When to Create Custom Schematics

Having established the technical foundation, the natural question is: when does writing a custom schematic become the right investment?

Repeated scaffolding patterns. If your team frequently creates a "feature module" that always includes a component, a service, a store, and a routing module — and that setup consistently takes 15 minutes of copy-pasting — you have a schematic waiting to be written. A single ng generate feature dashboard should handle it in under a second.

Enforcing architectural rules. Custom schematics are a powerful mechanism for ensuring generated code follows your team's conventions. Folder structures, naming patterns, required barrel files, mandatory test setups — all of these can be encoded into a schematic rather than documented in a wiki that no one reads.

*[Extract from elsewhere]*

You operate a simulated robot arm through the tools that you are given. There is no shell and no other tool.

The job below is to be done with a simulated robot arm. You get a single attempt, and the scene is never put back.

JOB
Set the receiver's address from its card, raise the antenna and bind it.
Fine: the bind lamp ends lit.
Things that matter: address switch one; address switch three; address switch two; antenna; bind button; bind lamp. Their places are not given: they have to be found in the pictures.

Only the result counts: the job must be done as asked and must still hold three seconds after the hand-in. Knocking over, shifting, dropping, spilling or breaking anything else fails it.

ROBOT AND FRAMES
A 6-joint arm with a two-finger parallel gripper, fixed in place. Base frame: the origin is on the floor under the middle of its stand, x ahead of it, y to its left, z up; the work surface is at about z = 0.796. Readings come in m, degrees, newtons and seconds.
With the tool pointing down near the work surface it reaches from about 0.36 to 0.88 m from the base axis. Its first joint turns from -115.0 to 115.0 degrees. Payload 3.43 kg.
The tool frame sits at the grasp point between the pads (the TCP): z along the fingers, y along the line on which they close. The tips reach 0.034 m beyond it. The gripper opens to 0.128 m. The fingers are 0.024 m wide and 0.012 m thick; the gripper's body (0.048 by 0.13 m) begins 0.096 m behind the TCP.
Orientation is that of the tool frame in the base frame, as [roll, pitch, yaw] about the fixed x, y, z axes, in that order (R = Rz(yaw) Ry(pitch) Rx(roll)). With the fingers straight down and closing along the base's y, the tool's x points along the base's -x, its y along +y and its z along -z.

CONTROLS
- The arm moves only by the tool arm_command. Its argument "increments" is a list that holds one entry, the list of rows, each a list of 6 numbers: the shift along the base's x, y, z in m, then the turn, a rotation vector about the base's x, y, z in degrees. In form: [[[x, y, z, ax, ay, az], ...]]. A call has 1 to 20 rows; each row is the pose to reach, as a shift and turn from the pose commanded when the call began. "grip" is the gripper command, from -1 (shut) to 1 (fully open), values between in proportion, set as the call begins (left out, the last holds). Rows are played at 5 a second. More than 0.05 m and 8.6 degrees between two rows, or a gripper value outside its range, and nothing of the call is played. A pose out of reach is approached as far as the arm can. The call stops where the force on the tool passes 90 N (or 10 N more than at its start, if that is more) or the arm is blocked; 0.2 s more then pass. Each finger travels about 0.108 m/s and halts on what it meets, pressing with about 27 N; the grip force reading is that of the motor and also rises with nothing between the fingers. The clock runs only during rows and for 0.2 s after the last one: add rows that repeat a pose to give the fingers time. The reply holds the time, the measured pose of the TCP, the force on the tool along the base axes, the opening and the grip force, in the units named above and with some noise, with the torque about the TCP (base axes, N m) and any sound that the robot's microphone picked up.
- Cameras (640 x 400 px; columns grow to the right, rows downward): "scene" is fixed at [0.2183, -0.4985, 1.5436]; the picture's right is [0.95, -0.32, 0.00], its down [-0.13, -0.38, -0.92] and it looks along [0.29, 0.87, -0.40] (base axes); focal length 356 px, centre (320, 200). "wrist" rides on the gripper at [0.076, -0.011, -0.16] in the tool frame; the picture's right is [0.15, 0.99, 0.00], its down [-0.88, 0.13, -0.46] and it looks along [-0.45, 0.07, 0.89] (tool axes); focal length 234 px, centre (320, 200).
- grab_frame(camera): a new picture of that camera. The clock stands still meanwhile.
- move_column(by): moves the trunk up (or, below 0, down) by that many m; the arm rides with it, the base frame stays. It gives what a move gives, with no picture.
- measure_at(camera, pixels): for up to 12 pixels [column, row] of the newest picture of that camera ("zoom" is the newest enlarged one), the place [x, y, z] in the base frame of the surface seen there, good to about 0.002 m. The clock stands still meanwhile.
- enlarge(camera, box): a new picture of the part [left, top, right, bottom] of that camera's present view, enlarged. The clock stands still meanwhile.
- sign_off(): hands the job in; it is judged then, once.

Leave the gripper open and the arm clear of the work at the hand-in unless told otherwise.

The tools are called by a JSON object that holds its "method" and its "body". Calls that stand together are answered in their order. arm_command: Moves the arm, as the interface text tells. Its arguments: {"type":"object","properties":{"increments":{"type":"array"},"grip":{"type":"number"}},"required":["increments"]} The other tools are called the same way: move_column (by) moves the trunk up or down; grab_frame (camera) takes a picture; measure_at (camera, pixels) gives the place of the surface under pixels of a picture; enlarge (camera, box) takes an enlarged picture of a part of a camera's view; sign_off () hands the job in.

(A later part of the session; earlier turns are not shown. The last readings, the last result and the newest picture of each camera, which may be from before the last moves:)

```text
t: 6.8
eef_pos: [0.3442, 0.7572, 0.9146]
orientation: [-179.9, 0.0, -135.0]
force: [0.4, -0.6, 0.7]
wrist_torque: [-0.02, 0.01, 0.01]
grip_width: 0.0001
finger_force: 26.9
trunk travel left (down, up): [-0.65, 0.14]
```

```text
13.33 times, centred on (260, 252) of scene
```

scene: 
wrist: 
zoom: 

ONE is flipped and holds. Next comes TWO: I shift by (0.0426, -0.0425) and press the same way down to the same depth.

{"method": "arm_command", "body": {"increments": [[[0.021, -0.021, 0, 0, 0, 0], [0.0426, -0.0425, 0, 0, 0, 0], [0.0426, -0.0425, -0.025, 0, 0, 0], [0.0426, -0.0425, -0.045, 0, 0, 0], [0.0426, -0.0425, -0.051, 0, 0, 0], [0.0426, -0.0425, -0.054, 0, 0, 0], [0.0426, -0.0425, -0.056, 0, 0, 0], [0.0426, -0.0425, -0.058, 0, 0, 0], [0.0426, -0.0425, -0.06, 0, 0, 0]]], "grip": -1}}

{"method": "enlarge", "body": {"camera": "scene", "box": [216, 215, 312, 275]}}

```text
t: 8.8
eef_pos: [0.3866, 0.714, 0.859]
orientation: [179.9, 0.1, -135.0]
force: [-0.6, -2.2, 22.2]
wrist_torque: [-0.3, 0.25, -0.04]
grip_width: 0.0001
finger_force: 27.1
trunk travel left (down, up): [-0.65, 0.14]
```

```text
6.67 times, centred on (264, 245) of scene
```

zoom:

Library installation complexity. If your internal UI library requires updating angular.json, modifying global styles, adding a provider to app.config.ts, and installing two peer dependencies — an ng add schematic automates all of that into a single, repeatable, idempotent operation.

Framework migrations. When you introduce a breaking change in your shared library — a renamed method, a restructured API, a changed import path — an ng update schematic can apply that migration automatically across every workspace that consumes your library. This is how Angular itself ships breaking changes responsibly.

🚦 The Decision Test: Ask yourself: "Would I describe this task in an onboarding doc?" If yes, the task is probably worth automating with a schematic. Documentation describes what humans should do manually. Schematics eliminate the need for the documentation entirely.

Summary & What's Next

We've covered significant ground. Here's what to take forward:

A schematic is a pure function that describes file system transformations on a virtual, in-memory representation of the workspace. The Angular CLI maps its core commands directly to schematics declared in package manifests. The DevKit runtime is built on four core abstractions:

Tree — virtual file system with a staging layer
Rule — atomic, composable unit of transformation
Source — template file origin that produces a new Tree
SchematicContext — runtime connection for logging and task scheduling

The virtual file system is the design decision that enables everything valuable about schematics: dry-run previews, atomic rollback, and millisecond-fast unit testing. The execution pipeline runs schema validation, factory invocation, rule chain execution, task scheduling, and a final atomic commit.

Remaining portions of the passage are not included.